All of that is before we even mention the threat of Kai Kara-France, a longtime standout at flyweight who would love to use Garbrandt’s name to boost his own title hopes. Kara-France is as fundamentally sound as they come and should be able to match Garbrandt in the movement department, which should make for a dizzying opening five minutes.
It’s a safe pick, but I’m going with Kara-France to take the decision here. That’s not a death knell for Garbrandt’s chances to contend at 125 pounds, just a sign that he probably has some more work to do before we get the best version of him in this weight class.

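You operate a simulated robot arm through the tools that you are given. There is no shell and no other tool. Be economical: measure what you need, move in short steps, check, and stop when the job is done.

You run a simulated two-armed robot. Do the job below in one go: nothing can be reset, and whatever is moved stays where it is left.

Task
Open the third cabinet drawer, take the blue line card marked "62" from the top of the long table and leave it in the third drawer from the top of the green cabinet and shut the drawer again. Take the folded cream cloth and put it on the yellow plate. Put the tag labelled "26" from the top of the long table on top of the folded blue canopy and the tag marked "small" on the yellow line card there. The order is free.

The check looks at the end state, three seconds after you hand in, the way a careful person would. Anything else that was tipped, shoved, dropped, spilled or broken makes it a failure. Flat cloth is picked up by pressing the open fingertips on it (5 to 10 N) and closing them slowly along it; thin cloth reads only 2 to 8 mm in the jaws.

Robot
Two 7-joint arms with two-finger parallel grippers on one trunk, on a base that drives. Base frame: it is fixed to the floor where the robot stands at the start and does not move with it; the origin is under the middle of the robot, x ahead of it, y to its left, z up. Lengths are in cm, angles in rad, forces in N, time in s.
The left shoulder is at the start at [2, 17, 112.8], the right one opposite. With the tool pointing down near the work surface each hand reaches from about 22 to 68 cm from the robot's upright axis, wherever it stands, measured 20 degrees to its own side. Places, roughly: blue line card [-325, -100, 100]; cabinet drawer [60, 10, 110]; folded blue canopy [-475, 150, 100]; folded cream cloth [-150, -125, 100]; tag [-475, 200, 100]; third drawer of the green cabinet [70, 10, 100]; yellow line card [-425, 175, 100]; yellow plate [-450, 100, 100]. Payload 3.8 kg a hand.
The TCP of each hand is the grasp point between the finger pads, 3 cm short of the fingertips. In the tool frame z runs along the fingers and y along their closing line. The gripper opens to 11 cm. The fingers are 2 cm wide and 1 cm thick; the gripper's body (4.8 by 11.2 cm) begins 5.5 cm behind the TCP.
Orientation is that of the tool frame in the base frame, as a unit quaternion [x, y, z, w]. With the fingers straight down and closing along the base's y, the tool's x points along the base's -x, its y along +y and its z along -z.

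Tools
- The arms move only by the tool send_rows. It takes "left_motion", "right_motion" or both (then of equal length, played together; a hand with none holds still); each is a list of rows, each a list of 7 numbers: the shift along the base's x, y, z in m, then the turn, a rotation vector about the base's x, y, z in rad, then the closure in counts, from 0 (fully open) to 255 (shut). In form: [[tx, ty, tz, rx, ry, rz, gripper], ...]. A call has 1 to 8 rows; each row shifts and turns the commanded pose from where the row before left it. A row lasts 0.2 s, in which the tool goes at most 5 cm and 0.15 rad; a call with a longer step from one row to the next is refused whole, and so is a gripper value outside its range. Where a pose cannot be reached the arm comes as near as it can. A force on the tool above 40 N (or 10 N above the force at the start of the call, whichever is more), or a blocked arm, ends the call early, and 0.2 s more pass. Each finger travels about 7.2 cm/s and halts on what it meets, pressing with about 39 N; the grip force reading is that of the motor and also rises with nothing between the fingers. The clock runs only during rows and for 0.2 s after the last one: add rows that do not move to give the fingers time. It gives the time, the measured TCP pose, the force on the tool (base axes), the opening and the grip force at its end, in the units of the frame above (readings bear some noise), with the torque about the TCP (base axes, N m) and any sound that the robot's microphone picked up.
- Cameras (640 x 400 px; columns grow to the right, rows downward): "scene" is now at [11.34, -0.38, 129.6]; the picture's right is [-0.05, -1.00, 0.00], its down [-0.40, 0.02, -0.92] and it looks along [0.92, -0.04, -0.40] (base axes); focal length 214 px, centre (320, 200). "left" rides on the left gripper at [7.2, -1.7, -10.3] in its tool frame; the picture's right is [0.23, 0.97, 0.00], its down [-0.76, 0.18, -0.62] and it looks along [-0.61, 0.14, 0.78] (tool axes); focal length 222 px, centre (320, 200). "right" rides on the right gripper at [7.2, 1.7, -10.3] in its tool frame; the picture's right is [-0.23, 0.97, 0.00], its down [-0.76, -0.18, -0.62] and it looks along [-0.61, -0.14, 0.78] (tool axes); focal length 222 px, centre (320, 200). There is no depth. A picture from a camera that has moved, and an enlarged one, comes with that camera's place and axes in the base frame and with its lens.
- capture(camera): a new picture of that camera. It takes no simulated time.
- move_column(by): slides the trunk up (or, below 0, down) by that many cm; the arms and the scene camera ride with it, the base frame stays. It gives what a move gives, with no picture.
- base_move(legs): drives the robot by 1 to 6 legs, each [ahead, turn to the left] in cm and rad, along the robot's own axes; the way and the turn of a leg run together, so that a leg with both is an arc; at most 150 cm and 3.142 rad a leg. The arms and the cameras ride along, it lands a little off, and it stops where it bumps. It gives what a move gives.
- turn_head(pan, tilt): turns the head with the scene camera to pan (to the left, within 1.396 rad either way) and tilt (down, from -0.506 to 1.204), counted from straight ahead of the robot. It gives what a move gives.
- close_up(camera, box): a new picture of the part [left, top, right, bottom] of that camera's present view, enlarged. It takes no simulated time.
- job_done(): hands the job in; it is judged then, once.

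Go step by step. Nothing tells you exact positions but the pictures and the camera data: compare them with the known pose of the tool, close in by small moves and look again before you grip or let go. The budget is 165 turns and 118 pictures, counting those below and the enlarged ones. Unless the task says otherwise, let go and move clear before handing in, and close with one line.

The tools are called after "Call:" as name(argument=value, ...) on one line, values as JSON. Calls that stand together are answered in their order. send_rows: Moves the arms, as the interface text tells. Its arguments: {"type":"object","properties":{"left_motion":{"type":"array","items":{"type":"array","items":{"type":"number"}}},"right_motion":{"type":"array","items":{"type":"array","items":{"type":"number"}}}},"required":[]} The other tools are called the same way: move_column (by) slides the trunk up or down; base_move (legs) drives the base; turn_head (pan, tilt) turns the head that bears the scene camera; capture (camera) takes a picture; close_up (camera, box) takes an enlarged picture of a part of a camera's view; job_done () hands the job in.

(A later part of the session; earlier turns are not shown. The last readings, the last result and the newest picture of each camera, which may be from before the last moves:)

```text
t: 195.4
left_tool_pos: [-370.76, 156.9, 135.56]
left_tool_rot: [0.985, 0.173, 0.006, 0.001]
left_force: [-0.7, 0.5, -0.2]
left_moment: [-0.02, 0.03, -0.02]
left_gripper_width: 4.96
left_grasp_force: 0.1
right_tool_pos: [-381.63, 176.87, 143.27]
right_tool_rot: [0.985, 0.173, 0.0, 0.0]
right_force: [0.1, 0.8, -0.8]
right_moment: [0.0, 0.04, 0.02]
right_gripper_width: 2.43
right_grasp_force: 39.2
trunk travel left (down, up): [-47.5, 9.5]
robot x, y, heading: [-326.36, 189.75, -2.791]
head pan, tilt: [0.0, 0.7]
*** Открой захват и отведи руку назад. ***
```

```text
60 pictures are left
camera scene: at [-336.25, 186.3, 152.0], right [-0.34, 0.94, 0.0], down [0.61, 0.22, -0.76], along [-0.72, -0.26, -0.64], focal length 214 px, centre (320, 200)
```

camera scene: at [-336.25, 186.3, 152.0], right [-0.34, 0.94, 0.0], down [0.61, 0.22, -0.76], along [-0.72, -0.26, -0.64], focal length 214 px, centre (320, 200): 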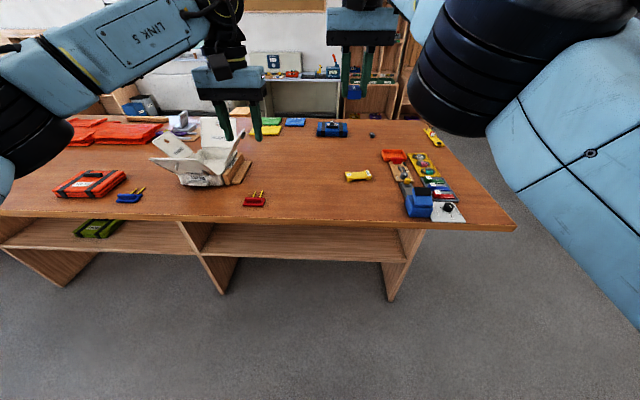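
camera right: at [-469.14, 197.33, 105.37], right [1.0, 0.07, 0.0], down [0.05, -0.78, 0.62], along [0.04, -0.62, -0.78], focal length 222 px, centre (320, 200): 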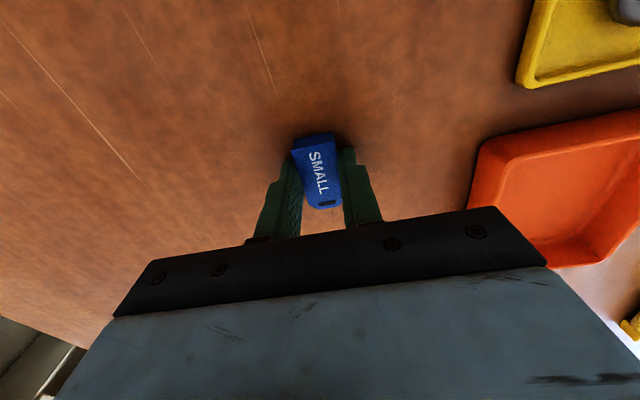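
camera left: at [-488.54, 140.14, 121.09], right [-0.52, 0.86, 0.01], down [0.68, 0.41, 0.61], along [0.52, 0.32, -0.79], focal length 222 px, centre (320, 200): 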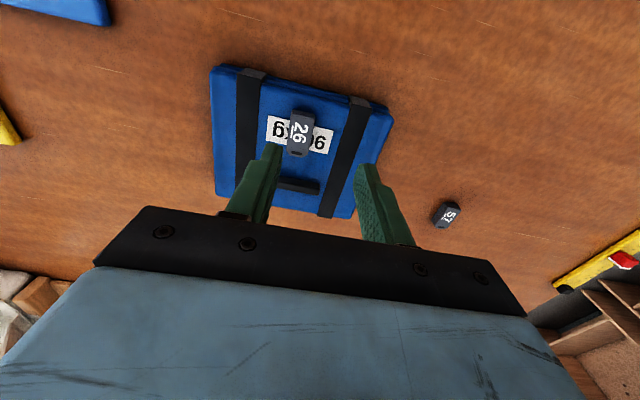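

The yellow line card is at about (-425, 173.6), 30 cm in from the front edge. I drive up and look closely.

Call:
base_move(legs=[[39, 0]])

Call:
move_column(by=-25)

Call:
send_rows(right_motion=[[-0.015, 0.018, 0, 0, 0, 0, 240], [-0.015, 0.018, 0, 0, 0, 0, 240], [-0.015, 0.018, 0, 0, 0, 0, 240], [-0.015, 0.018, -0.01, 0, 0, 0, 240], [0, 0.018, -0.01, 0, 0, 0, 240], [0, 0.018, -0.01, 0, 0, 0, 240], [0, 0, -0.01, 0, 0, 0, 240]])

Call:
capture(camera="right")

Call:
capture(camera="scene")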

Raulian Paiva vs. Sean O’Malley
This one’s for Kyler!
Sean O’Malley has a chance to earn a measure of revenge here for his pal Kyler Phillips, who lost a controversial majority decision to Raulian Paiva in July. Much of the media felt that fight should have been a draw given the damage that Phillips did in the first round, even as he dropped the last two to Paiva. Regardless, it’s the former flyweight Paiva who jumped into the bantamweight rankings and has earned himself a shot at O’Malley.
I have my doubts that Paiva can be an effective bantamweight as he’s going to be giving up plenty of size against rangy fighters like O’Malley. “Sugar” has a height and reach advantage, not unlike what Paiva faced in the Phillips matchup, plus a bit more experience under the brightest of lights. That poise is an underrated aspect of O’Malley’s game.

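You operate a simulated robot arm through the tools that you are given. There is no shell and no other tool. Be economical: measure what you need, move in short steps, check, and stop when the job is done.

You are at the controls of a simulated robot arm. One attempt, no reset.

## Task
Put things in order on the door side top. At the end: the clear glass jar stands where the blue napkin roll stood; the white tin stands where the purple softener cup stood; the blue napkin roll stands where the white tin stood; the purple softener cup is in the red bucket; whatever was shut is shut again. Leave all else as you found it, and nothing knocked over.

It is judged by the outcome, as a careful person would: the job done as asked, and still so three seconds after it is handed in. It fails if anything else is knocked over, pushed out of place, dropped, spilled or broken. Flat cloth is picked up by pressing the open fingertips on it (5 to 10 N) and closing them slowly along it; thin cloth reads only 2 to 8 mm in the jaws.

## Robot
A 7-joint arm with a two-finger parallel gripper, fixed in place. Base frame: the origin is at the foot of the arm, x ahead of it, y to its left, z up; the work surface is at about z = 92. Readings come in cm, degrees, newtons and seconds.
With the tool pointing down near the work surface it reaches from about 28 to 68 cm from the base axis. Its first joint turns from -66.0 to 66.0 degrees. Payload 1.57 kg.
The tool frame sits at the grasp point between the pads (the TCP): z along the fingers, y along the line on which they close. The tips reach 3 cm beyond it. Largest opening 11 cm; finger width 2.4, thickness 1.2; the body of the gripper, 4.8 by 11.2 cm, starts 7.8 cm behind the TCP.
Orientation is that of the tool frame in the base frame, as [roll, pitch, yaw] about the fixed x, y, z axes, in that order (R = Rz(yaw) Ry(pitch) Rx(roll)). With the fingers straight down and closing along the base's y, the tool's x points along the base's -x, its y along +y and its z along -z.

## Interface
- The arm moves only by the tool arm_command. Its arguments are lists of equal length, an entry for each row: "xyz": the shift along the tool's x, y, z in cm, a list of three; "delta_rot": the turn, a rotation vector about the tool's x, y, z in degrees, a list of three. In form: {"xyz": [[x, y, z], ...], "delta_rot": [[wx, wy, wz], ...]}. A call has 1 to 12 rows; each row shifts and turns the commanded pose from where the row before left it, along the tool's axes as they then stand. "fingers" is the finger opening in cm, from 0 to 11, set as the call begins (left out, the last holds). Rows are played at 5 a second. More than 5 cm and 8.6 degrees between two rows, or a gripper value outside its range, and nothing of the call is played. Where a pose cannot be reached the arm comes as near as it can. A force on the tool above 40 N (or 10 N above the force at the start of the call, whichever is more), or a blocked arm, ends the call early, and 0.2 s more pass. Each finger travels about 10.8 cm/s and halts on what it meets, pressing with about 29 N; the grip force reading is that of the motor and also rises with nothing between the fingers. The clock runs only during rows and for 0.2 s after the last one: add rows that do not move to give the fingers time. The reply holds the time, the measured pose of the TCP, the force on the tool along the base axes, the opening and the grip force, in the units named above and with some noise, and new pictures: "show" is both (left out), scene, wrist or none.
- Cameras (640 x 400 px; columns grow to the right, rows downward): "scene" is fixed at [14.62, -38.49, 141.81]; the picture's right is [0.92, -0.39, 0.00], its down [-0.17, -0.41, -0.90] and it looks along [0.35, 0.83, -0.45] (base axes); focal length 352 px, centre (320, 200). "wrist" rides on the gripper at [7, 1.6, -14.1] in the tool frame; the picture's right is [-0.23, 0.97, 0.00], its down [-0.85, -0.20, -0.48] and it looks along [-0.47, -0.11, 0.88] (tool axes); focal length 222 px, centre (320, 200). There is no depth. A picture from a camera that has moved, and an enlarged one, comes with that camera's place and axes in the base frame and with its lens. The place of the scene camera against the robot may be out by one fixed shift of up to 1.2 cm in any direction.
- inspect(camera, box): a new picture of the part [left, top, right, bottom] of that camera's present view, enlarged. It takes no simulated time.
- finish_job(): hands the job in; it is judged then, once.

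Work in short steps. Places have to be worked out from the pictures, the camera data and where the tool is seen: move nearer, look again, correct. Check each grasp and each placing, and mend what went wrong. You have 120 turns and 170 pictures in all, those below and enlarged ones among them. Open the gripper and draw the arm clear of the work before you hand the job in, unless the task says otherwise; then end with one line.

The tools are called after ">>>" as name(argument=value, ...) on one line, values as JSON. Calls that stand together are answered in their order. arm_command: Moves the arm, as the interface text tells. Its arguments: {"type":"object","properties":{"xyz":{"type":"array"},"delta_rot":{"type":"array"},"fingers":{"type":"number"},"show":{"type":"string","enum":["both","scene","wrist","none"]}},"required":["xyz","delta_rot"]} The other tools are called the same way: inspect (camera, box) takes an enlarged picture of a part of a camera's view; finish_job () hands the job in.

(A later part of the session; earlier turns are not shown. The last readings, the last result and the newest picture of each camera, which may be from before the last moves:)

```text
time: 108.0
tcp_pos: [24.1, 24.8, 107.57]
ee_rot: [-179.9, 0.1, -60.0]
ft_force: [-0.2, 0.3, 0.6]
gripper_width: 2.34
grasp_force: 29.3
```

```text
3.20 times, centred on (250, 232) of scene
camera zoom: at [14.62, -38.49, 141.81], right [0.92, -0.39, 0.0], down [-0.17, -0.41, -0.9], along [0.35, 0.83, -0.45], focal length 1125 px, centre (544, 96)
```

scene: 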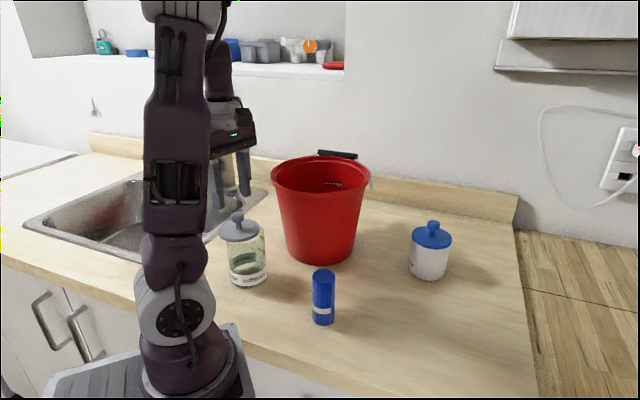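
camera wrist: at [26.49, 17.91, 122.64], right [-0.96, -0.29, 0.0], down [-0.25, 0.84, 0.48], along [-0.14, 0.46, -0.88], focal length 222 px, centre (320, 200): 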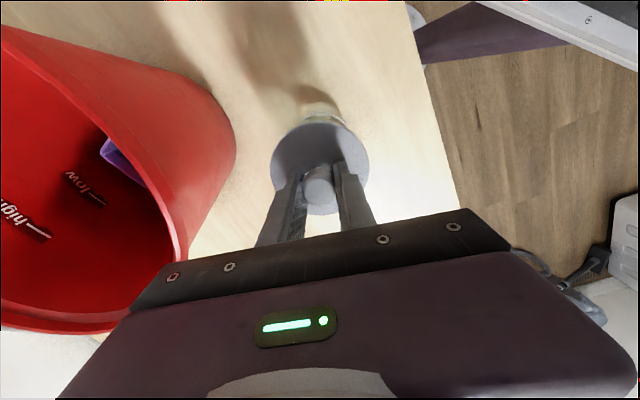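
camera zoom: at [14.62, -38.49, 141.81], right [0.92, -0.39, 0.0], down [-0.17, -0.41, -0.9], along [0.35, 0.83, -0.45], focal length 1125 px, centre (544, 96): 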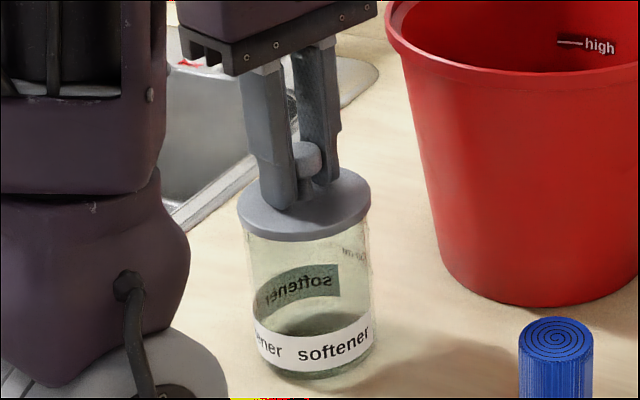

Paiva has plenty of power for a lighter weight fighter even if that hasn’t always shown up in his results. He has a tendency to get wild, which is a no-no against the accurate O’Malley, but some chaos could serve him well here especially if it helps him to close the distance and get within grappling range. How much Paiva decides to test O’Malley’s grappling will be a major factor in the fight.
This is the right matchup for O’Malley at this stage of his career and the self-proclaimed “unranked champion” should make the most of his opportunity, finding a KO in the first or second round.